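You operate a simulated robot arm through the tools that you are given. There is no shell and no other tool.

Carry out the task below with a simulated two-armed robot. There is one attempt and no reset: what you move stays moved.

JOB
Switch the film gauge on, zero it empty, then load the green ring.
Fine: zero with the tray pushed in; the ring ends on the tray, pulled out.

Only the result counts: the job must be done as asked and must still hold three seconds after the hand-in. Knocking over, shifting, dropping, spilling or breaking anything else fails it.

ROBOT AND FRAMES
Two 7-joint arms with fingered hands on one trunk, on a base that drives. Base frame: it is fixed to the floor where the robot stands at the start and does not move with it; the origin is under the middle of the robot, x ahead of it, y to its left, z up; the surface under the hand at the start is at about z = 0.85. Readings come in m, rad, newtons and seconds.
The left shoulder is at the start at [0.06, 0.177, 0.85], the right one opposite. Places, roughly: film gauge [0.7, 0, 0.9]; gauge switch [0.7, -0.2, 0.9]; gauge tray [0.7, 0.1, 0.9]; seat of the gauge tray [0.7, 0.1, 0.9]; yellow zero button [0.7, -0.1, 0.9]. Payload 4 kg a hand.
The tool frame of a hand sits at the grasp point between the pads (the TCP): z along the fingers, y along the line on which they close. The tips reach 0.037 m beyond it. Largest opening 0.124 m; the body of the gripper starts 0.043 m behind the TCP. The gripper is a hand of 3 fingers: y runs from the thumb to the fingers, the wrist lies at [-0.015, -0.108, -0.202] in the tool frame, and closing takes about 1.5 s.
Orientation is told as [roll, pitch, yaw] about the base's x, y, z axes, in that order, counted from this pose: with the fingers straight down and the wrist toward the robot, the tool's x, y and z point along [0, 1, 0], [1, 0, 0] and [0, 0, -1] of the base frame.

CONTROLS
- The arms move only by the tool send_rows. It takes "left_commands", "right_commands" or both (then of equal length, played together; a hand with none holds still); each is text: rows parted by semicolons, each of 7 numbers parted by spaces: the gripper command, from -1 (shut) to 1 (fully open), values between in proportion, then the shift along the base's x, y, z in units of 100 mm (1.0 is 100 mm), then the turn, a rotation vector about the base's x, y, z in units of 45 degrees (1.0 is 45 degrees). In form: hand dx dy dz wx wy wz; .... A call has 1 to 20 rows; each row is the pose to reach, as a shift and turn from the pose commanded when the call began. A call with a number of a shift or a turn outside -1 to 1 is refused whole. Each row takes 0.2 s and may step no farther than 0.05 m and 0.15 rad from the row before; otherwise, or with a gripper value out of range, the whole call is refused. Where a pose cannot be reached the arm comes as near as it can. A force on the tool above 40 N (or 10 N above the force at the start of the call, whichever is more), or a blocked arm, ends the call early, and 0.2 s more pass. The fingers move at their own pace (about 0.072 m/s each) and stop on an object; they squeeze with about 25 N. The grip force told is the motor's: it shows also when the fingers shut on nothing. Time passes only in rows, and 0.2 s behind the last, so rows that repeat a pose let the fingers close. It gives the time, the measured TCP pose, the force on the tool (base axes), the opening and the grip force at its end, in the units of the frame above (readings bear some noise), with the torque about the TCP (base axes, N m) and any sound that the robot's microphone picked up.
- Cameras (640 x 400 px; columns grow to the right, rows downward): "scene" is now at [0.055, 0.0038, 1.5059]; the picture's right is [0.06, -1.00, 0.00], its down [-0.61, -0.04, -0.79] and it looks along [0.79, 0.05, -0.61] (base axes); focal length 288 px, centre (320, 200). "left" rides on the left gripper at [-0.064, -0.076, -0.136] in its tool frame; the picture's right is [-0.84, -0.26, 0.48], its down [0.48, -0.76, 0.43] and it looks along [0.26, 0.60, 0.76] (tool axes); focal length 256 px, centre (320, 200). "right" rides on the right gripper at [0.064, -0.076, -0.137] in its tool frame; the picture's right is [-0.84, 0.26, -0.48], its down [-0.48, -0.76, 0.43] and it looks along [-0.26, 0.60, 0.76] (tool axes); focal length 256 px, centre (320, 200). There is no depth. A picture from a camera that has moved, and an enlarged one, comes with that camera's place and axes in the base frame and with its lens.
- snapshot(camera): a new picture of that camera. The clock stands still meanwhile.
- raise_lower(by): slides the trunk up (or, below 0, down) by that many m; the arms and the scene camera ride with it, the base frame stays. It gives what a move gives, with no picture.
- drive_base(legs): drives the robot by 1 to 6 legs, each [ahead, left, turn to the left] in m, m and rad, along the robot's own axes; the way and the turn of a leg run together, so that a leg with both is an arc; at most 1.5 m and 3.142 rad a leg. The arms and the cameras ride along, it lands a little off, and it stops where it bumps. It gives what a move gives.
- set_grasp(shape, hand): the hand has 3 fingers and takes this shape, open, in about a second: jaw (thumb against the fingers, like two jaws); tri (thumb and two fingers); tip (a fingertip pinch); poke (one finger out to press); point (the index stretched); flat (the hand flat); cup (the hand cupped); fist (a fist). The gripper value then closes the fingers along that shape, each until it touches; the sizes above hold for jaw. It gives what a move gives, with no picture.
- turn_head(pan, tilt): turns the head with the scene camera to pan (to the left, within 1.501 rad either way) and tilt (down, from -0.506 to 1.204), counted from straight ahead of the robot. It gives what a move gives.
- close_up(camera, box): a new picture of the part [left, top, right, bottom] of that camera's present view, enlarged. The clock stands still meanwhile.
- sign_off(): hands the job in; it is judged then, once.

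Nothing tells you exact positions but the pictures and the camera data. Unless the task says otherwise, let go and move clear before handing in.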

======

Set problem » Give the data again, exactly as it stands.

The response »
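You operate a simulated robot arm through the tools that you are given. There is no shell and no other tool.

Carry out the task below with a simulated two-armed robot. There is one attempt and no reset: what you move stays moved.

JOB
Switch the film gauge on, zero it empty, then load the green ring.
Fine: zero with the tray pushed in; the ring ends on the tray, pulled out.

Only the result counts: the job must be done as asked and must still hold three seconds after the hand-in. Knocking over, shifting, dropping, spilling or breaking anything else fails it.

ROBOT AND FRAMES
Two 7-joint arms with fingered hands on one trunk, on a base that drives. Base frame: it is fixed to the floor where the robot stands at the start and does not move with it; the origin is under the middle of the robot, x ahead of it, y to its left, z up; the surface under the hand at the start is at about z = 0.85. Readings come in m, rad, newtons and seconds.
The left shoulder is at the start at [0.06, 0.177, 0.85], the right one opposite. Places, roughly: film gauge [0.7, 0, 0.9]; gauge switch [0.7, -0.2, 0.9]; gauge tray [0.7, 0.1, 0.9]; seat of the gauge tray [0.7, 0.1, 0.9]; yellow zero button [0.7, -0.1, 0.9]. Payload 4 kg a hand.
The tool frame of a hand sits at the grasp point between the pads (the TCP): z along the fingers, y along the line on which they close. The tips reach 0.037 m beyond it. Largest opening 0.124 m; the body of the gripper starts 0.043 m behind the TCP. The gripper is a hand of 3 fingers: y runs from the thumb to the fingers, the wrist lies at [-0.015, -0.108, -0.202] in the tool frame, and closing takes about 1.5 s.
Orientation is told as [roll, pitch, yaw] about the base's x, y, z axes, in that order, counted from this pose: with the fingers straight down and the wrist toward the robot, the tool's x, y and z point along [0, 1, 0], [1, 0, 0] and [0, 0, -1] of the base frame.

CONTROLS
- The arms move only by the tool send_rows. It takes "left_commands", "right_commands" or both (then of equal length, played together; a hand with none holds still); each is text: rows parted by semicolons, each of 7 numbers parted by spaces: the gripper command, from -1 (shut) to 1 (fully open), values between in proportion, then the shift along the base's x, y, z in units of 100 mm (1.0 is 100 mm), then the turn, a rotation vector about the base's x, y, z in units of 45 degrees (1.0 is 45 degrees). In form: hand dx dy dz wx wy wz; .... A call has 1 to 20 rows; each row is the pose to reach, as a shift and turn from the pose commanded when the call began. A call with a number of a shift or a turn outside -1 to 1 is refused whole. Each row takes 0.2 s and may step no farther than 0.05 m and 0.15 rad from the row before; otherwise, or with a gripper value out of range, the whole call is refused. Where a pose cannot be reached the arm comes as near as it can. A force on the tool above 40 N (or 10 N above the force at the start of the call, whichever is more), or a blocked arm, ends the call early, and 0.2 s more pass. The fingers move at their own pace (about 0.072 m/s each) and stop on an object; they squeeze with about 25 N. The grip force told is the motor's: it shows also when the fingers shut on nothing. Time passes only in rows, and 0.2 s behind the last, so rows that repeat a pose let the fingers close. It gives the time, the measured TCP pose, the force on the tool (base axes), the opening and the grip force at its end, in the units of the frame above (readings bear some noise), with the torque about the TCP (base axes, N m) and any sound that the robot's microphone picked up.
- Cameras (640 x 400 px; columns grow to the right, rows downward): "scene" is now at [0.055, 0.0038, 1.5059]; the picture's right is [0.06, -1.00, 0.00], its down [-0.61, -0.04, -0.79] and it looks along [0.79, 0.05, -0.61] (base axes); focal length 288 px, centre (320, 200). "left" rides on the left gripper at [-0.064, -0.076, -0.136] in its tool frame; the picture's right is [-0.84, -0.26, 0.48], its down [0.48, -0.76, 0.43] and it looks along [0.26, 0.60, 0.76] (tool axes); focal length 256 px, centre (320, 200). "right" rides on the right gripper at [0.064, -0.076, -0.137] in its tool frame; the picture's right is [-0.84, 0.26, -0.48], its down [-0.48, -0.76, 0.43] and it looks along [-0.26, 0.60, 0.76] (tool axes); focal length 256 px, centre (320, 200). There is no depth. A picture from a camera that has moved, and an enlarged one, comes with that camera's place and axes in the base frame and with its lens.
- snapshot(camera): a new picture of that camera. The clock stands still meanwhile.
- raise_lower(by): slides the trunk up (or, below 0, down) by that many m; the arms and the scene camera ride with it, the base frame stays. It gives what a move gives, with no picture.
- drive_base(legs): drives the robot by 1 to 6 legs, each [ahead, left, turn to the left] in m, m and rad, along the robot's own axes; the way and the turn of a leg run together, so that a leg with both is an arc; at most 1.5 m and 3.142 rad a leg. The arms and the cameras ride along, it lands a little off, and it stops where it bumps. It gives what a move gives.
- set_grasp(shape, hand): the hand has 3 fingers and takes this shape, open, in about a second: jaw (thumb against the fingers, like two jaws); tri (thumb and two fingers); tip (a fingertip pinch); poke (one finger out to press); point (the index stretched); flat (the hand flat); cup (the hand cupped); fist (a fist). The gripper value then closes the fingers along that shape, each until it touches; the sizes above hold for jaw. It gives what a move gives, with no picture.
- turn_head(pan, tilt): turns the head with the scene camera to pan (to the left, within 1.501 rad either way) and tilt (down, from -0.506 to 1.204), counted from straight ahead of the robot. It gives what a move gives.
- close_up(camera, box): a new picture of the part [left, top, right, bottom] of that camera's present view, enlarged. The clock stands still meanwhile.
- sign_off(): hands the job in; it is judged then, once.

Nothing tells you exact positions but the pictures and the camera data. Unless the task says otherwise, let go and move clear before handing in.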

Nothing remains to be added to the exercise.